LA FÊTE DE L’EMPIRE ESPAGNOL




À cette même place, il y a vingt-cinq ans[1], je me souviens d’avoir prophétisé l’avènement d’un empire espagnol qui n’aurait ni réalité politique, ni unité tangible et dont, pourtant, les destins à venir égaleraient — surpasseraient même les destins écoulés. Or, l’autre jour, à Séville, il m’a été donné d’entrevoir la forme prochaine de l’édifice et d’entendre le rythme des pioches pacifiques travaillant à en établir les soubassements. Dans ces jardins merveilleux qui s’étendent en bordure du Guadalquivir, des palais vont surgir où la gracieuseté frêle de l’art arabe et la robustesse opulente de la Renaissance ibérique se mêleront en de charmantes fantaisies. C’est là que se tiendra, en 1929, l’exposition ibéro-américaine, à laquelle participeront, avec la mère-patrie, les États espagnols du Sud-Amérique et — invités obligatoires — les cousins portugais et brésiliens. Ce sera, si la malice des hommes n’en vient troubler l’ordonnance, une fête magnifique, à la fois mondiale et plus que demi-millénaire dont l’éclat fixera les regards de la postérité. Mais dût-il en être autrement, fallût-il renoncer à embellir une si haute circonstance des parures dont elle est digne, le fait lui-même subsisterait qu’un Empire disparu va s’animer d’une vie nouvelle, restauré par la seule puissance de l’histoire, sans le concours des hommes d’État, sans secousses populaires préalables, sans qu’aucune des communautés intéressées ait à sacrifier, pour en faire partie, la moindre parcelle de son indépendance. Cas unique et prodigieux.

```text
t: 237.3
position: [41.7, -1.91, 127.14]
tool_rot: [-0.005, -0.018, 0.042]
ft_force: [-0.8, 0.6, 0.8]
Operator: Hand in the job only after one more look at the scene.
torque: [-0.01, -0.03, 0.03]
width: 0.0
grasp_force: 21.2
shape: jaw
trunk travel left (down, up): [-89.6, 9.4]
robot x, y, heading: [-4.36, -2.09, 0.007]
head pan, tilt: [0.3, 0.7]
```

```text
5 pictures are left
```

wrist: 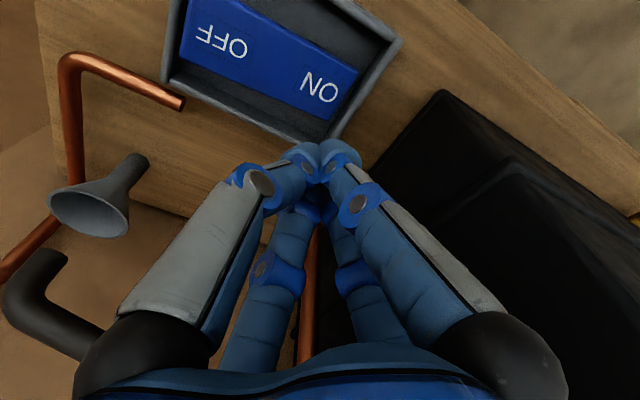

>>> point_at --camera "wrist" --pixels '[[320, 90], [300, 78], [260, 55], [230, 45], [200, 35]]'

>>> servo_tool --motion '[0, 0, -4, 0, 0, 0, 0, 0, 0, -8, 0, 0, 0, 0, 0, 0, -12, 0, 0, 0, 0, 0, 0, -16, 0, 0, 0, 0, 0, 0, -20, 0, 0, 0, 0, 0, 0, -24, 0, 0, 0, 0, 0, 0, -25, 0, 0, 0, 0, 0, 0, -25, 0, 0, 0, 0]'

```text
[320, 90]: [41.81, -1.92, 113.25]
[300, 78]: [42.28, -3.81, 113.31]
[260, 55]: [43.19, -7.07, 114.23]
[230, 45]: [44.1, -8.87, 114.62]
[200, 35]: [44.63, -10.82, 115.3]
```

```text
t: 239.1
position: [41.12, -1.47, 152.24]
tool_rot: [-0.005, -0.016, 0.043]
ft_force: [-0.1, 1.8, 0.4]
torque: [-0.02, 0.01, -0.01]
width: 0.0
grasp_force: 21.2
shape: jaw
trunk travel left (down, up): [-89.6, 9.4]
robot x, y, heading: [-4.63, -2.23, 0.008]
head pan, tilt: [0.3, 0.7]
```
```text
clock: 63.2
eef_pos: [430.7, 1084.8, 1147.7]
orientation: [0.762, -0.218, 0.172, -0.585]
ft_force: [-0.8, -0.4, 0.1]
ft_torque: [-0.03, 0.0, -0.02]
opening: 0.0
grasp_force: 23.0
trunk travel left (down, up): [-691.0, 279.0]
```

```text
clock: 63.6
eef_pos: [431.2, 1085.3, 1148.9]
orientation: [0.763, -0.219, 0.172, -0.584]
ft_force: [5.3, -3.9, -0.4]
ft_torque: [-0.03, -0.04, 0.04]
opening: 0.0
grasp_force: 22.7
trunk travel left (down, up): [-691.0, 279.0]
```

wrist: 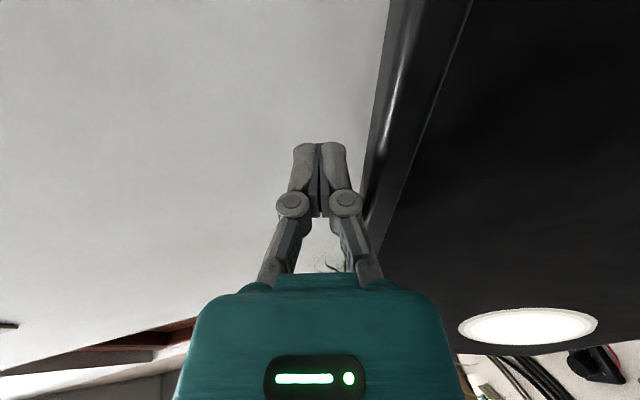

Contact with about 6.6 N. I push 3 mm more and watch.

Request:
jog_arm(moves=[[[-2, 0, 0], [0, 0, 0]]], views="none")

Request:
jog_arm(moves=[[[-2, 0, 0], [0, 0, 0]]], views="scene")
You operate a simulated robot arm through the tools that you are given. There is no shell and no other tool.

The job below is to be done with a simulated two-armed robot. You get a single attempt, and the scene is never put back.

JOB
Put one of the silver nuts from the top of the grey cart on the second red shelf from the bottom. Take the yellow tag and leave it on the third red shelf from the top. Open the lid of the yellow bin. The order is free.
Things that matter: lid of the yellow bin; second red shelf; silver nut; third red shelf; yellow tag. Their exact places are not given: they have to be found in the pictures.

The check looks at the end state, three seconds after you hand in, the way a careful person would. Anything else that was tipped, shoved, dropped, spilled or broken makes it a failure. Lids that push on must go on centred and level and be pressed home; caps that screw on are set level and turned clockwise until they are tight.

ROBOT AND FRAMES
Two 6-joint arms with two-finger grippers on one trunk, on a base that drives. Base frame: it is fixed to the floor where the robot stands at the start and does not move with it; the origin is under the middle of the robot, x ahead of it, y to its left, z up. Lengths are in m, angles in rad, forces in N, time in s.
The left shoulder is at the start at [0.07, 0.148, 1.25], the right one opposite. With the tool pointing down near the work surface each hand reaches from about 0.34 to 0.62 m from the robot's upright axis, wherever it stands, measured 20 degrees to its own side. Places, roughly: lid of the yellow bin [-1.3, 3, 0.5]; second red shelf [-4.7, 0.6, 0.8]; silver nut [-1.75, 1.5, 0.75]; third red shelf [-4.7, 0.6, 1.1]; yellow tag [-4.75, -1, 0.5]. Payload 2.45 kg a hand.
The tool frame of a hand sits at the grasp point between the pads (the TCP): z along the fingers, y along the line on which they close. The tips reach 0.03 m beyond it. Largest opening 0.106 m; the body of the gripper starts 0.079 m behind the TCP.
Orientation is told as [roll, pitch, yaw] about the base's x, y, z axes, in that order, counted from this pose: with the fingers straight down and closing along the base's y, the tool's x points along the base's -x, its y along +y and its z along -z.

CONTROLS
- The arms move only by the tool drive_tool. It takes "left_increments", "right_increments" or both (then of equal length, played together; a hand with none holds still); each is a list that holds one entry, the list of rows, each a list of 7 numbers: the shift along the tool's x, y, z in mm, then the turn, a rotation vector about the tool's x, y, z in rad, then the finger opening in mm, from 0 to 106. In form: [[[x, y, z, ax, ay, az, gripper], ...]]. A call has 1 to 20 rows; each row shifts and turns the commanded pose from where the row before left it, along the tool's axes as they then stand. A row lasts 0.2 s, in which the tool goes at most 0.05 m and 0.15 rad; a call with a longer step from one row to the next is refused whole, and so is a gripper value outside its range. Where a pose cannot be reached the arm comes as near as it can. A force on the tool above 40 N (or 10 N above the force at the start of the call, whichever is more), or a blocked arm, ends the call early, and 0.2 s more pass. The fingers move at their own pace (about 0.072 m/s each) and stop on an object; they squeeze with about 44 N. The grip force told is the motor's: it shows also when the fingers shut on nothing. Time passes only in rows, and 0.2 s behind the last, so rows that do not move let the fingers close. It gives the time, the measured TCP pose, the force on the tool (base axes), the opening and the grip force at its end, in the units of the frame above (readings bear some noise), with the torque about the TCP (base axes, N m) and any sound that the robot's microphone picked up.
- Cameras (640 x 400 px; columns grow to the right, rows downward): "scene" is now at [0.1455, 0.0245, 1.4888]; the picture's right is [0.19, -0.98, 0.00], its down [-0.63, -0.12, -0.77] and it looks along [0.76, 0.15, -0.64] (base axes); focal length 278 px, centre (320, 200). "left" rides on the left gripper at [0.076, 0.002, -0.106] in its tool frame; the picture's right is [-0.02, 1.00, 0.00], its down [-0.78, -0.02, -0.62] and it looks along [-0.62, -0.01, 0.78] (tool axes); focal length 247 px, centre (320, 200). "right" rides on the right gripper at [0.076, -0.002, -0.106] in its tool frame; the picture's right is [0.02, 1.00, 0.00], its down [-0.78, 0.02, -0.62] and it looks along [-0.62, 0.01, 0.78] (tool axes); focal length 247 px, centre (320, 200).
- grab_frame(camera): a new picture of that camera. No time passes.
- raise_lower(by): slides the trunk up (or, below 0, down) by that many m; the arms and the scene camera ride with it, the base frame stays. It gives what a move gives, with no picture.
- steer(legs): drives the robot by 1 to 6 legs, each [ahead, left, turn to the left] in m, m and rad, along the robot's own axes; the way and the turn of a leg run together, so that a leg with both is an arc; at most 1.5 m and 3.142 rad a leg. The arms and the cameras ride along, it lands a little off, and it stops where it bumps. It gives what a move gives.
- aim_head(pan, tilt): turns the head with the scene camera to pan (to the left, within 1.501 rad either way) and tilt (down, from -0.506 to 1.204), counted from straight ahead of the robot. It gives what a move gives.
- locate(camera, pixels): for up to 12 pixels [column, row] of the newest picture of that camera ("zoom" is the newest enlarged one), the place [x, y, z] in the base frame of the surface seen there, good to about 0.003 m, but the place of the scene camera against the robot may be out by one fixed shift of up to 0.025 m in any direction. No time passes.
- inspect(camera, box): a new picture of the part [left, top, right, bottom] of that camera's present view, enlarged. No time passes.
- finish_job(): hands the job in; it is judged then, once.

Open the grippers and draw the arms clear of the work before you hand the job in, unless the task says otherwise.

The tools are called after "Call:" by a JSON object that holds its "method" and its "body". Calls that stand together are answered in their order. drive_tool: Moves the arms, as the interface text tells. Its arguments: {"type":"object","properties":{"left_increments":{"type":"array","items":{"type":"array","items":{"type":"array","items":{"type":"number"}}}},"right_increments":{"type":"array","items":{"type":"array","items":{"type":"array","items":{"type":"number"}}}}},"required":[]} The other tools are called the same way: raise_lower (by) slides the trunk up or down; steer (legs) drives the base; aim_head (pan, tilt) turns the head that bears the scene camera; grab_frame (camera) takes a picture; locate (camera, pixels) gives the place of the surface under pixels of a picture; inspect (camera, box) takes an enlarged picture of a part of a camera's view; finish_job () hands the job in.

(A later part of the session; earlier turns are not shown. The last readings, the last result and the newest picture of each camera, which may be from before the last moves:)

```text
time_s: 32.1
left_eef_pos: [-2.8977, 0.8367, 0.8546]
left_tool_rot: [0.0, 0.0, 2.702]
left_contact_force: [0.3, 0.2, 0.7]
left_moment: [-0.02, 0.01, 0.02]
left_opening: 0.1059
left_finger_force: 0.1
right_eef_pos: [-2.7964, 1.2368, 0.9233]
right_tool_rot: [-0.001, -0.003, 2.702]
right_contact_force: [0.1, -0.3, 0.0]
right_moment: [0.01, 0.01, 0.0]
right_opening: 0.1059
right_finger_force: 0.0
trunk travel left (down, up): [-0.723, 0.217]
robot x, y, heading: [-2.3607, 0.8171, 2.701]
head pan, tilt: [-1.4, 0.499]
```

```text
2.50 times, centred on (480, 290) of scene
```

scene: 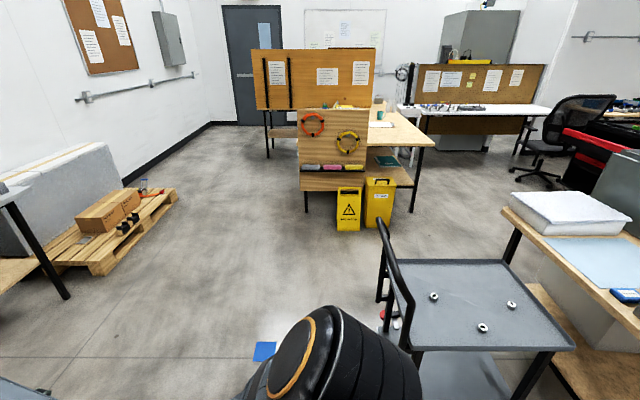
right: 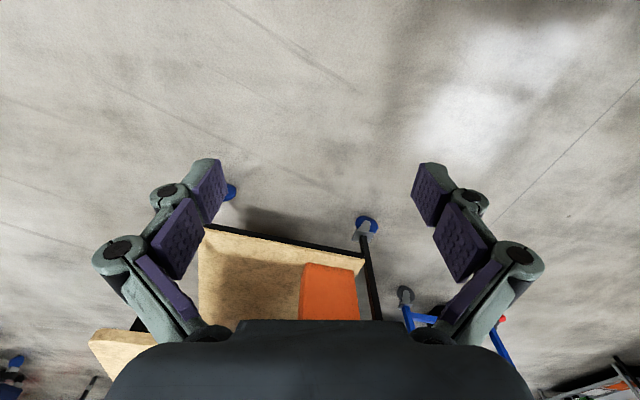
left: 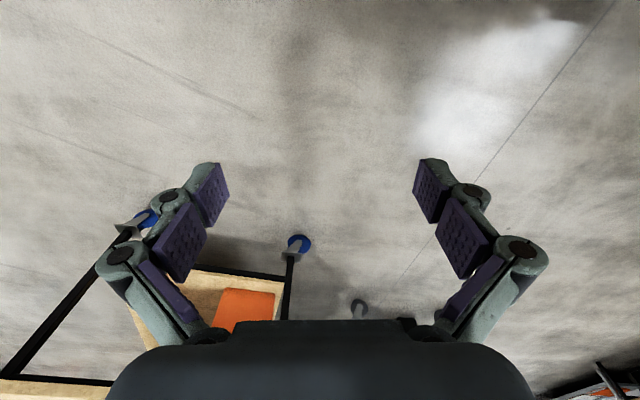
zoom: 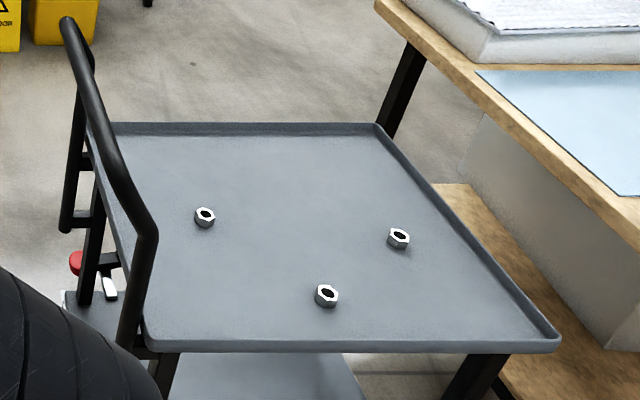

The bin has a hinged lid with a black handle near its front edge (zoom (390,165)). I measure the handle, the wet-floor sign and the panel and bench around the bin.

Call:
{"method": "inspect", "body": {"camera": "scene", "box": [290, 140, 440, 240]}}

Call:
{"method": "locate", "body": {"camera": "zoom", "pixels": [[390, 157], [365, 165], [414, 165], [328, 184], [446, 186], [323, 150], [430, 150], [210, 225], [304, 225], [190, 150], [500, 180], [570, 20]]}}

Il est plus étonnant encore de devoir constater que la possibilité d’un tel événement découle d’une défaite avérée. Tant que Cuba était demeuré sous la férule maternelle, une rancune sourde avait continué de travailler les âmes transatlantiques, Cuba émancipée, le souvenir des disputes familiales commença de s’apaiser ; il s’est graduellement estompé dans un passé plein de gloire d’où émerge maintenant la notion dominante du patrimoine commun… Sera-ce une sorte de réplique de l’Empire britannique ? Point du tout. Les différences sont absolues ; la similitude n’est qu’apparente. L’Old England a gouverné ses Dominions aussi longtemps qu’elle l’a pu, mais, sachant profiter de la leçon initiale, elle s’est gardée d’opposer à leurs revendications une dangereuse opiniâtreté. N’empêche que ces revendications ont été formulées, qu’il y a eu parfois sommation discrète, que l’autorité souveraine a été partagée à la suite de négociations où chacun défendait ses droits, qu’aussi bien les Français du Canada et les Hollandais du Sud-Afrique, sans parler d’autres peuples encore, étaient parties intéressées et consultantes… L’Espagne, elle, a connu un sort inverse. On l’avait classée moribonde ; on estimait déjà définitifs les plis de son linceul. Qu’elle fût vivante, au contraire, et recélât des forces prochaines, c’est ce dont peu d’observateurs consentaient à se rendre compte. Depuis le début du vingtième siècle, pourtant, la renaissance se dessinait clairement. L’éventualité n’en inquiète personne. Si la famille se reforme, c’est que les enfants, pleinement libres, reviennent d’eux-mêmes rendre hommage à leur mère. Ils se sentent fiers d’elle et s’empressent à l’honorer. Entre elles et eux, aucun conflit n’est plus possible. Ils savent qu’ils représentent ensemble un groupe ethnique d’une force singulière, que par le nombre de ceux qui le parlent comme par sa beauté leur commun langage se classe dans le monde aux premiers rangs, que de fabuleuses richesses sont prêtes à être exploitées par eux sans que leurs intérêts économiques risquent de se trouver en opposition, qu’une unité religieuse presque sans fissures rapproche chez eux les croyants, qu’en somme, à part le problème indien, lequel n’est ni insoluble ni imminent, il n’y a guère de nuages sur leurs horizons… Quelle atmosphère préférable pourrait-on souhaiter pour des manifestations de rapprochement telles que Séville en prépare ?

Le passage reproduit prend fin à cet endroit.